Peter Kirsanow writes: Last week I mentioned the U.S. Commission on Civil Rights’ flawed report to the president and Congress on detention facilities for illegal aliens. Among other things, the report claims that Americans who are concerned about illegal aliens’ involvement in crime are, well, confused. If you read my dissent to the report (I’m a member of the commission), however, you’ll quickly discover that it’s the report that’s confused – dramatically so. Unfortunately, my dissent was omitted when the report was issued two weeks ago ( I know of no other instance in which this has ever happened), so let me give you a sample of the comparative criminal data contained in the dissent (the government doesn’t neatly disaggregate crime statistics based on perpetrators’ residency status. Nonetheless, by cross-referencing several databases, a surprisingly clear picture emerges).
Using data from the Government Accountability Office (GAO), state prison systems, and Pew, we were able to compare rates of major offenses in states with sizeable populations of illegal aliens. For example:
Arizona: Approximately 240 illegal aliens were imprisoned for homicide-related offenses. This means approximately 68.57 illegal aliens were imprisoned for homicide offenses per 100,000 illegal aliens in Arizona, whereas 54.06 citizens and legal residents were imprisoned for homicide-related offenses per 100,000 citizens and legal residents in Arizona.
California: Approximately 2,430 illegal aliens were imprisoned for homicide-related offenses. This means approximately 97.2 illegal aliens were imprisoned for homicide and related offenses per 100,000 illegal aliens in California, whereas 74.1 citizens and legal residents were imprisoned for homicide and related offenses per 100,000 citizens and legal residents.
Florida: Approximately 480 illegal aliens were imprisoned for homicide-related offenses. This means approximately 54.85 illegal aliens were imprisoned for murder and manslaughter per 100,000 illegal aliens in Florida, whereas approximately 67.8 legal residents were imprisoned for murder and manslaughter per 100,000 legal residents.

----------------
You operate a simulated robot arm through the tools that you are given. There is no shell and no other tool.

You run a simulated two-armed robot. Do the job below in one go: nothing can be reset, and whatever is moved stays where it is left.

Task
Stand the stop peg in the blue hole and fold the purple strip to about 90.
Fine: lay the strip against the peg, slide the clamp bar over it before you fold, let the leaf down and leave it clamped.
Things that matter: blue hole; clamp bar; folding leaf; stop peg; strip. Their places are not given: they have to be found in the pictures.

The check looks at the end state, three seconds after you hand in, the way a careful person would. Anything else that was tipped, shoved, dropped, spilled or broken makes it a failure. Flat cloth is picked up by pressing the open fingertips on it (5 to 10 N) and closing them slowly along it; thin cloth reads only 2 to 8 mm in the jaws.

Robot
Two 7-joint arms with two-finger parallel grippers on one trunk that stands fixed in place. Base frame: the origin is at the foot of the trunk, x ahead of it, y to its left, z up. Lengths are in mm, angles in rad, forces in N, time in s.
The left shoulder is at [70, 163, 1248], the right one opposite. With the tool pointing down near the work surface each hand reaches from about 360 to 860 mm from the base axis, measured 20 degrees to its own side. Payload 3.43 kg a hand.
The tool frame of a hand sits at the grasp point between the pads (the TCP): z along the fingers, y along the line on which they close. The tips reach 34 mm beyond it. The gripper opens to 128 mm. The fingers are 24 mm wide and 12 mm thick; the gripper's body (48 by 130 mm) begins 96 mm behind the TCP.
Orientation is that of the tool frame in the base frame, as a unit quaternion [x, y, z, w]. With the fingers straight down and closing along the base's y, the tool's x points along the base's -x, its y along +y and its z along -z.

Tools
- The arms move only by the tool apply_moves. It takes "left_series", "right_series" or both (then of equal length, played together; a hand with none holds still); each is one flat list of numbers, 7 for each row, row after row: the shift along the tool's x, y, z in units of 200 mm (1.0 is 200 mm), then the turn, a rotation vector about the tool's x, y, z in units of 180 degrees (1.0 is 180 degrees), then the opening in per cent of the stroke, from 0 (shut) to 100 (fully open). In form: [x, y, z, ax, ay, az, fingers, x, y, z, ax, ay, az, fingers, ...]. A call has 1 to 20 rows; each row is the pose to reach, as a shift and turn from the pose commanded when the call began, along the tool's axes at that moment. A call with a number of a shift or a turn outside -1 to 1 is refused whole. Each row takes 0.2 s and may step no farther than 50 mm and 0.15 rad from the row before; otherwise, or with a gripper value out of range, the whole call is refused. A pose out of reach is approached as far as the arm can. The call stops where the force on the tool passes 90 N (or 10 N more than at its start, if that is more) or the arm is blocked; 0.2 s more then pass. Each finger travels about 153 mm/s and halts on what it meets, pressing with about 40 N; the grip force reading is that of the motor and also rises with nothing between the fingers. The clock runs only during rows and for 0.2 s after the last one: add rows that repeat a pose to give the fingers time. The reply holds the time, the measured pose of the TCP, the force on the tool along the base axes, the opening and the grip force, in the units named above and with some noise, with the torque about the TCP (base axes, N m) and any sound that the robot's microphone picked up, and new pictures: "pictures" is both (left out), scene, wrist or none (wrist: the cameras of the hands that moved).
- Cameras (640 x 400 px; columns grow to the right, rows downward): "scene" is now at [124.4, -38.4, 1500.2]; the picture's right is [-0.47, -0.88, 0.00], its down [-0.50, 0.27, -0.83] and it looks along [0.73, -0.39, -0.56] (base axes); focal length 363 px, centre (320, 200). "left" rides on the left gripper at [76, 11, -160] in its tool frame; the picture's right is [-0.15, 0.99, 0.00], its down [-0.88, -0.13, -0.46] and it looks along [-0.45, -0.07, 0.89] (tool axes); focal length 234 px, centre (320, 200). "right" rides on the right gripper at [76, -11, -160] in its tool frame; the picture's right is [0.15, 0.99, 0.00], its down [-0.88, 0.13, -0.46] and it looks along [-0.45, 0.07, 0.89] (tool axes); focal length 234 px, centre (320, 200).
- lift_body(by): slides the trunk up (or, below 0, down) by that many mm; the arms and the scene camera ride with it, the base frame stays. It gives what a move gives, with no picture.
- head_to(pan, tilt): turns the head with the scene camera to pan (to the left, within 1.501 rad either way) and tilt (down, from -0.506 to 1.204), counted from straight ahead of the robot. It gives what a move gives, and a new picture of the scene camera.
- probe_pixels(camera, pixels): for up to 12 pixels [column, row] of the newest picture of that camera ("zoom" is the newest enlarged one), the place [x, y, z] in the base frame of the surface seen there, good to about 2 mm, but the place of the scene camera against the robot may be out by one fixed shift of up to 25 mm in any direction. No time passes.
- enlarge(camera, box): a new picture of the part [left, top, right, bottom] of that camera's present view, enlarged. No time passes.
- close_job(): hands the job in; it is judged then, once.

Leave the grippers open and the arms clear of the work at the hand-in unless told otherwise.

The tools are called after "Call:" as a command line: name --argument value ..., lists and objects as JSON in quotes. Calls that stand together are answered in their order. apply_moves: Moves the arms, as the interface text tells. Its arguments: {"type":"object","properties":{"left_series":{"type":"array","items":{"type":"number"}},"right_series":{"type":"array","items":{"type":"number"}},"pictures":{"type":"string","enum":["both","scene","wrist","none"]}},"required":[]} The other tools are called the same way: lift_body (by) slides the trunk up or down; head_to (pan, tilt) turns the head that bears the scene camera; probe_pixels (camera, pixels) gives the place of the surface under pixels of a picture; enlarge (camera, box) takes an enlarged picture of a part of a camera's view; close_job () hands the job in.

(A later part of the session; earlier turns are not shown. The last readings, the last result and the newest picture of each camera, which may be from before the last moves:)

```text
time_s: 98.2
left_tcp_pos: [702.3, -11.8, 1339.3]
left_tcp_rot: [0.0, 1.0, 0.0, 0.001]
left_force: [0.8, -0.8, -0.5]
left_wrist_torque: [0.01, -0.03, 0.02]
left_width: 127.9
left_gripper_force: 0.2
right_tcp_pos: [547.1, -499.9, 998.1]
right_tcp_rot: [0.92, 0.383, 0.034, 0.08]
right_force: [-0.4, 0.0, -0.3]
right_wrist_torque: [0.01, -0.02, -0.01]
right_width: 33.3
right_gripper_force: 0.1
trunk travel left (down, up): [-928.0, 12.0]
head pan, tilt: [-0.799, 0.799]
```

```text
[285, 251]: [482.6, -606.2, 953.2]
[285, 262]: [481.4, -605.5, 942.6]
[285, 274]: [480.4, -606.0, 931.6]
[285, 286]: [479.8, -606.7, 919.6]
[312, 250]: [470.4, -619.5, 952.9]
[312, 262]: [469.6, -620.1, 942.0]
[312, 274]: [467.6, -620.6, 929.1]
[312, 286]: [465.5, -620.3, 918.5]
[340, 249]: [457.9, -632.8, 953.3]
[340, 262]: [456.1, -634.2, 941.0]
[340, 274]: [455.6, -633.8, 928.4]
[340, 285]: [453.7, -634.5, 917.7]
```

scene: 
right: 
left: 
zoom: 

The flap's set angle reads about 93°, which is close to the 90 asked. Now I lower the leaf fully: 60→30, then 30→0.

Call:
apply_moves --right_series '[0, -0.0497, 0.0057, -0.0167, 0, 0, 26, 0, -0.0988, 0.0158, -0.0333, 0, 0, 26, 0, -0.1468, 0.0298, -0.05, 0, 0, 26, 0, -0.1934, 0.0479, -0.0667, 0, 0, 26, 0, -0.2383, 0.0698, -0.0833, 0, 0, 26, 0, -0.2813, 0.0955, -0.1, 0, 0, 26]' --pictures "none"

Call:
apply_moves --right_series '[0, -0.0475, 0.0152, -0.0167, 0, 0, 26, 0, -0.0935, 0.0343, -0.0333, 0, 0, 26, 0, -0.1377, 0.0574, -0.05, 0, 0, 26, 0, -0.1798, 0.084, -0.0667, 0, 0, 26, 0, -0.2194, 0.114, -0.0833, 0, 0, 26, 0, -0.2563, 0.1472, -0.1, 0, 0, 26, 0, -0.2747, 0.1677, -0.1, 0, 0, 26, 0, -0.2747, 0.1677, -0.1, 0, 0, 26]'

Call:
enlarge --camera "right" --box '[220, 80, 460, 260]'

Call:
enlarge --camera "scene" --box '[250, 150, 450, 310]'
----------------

New York: Approximately 1,350 illegal aliens were imprisoned for homicide-related offenses. This means approximately 168.75 illegal aliens were imprisoned for murder and related offenses per 100,000 illegal aliens in the state, whereas approximately 48.12 legal residents were imprisoned for murder and related offenses per 100,000 legal residents.
Texas: Approximately 900 illegal aliens were imprisoned for homicide-related offenses. This means approximately 54.54 illegal aliens were incarcerated for homicide-related offenses per 100,000 illegal aliens in Texas, whereas approximately 65.43 legal residents were incarcerated for homicide-related offenses per 100,000 legal residents.
As you can see, in three of the five states above, incarceration rates for murder and manslaughter were far higher for illegal aliens than for legal residents. Incarceration rates for murder are an imperfect proxy for rates of murders committed (illegal aliens may be more likely to be apprehended, have less competent counsel, etc ), but it’s difficult to contend that illegal aliens are more law-abiding than legal residents — at least when it comes to major crimes. And it’s even more difficult to contend that Americans’ concern about crimes committed by illegal aliens is overblown. Regardless, comparative crime rates are less important than the absolute number of crimes committed by illegal aliens. Look at California, where approximately 2,430 illegal aliens are in prison just for homicide-related offenses.
Even if one assumes that each illegal alien so imprisoned was responsible for just one homicide-related offense, that amounts to about a couple thousand major crimes that, arguably, wouldn’t have occurred but for the actors’ unlawful presence in the United States. That translates to thousands of American citizens (and others) accross the country slaughtered by individuals who shouldn’t have been here in the first place. Should the government ever publish my dissent – as it’s required to do and which it’s done for the 57-year history of the commission – you’ll be able to read even more.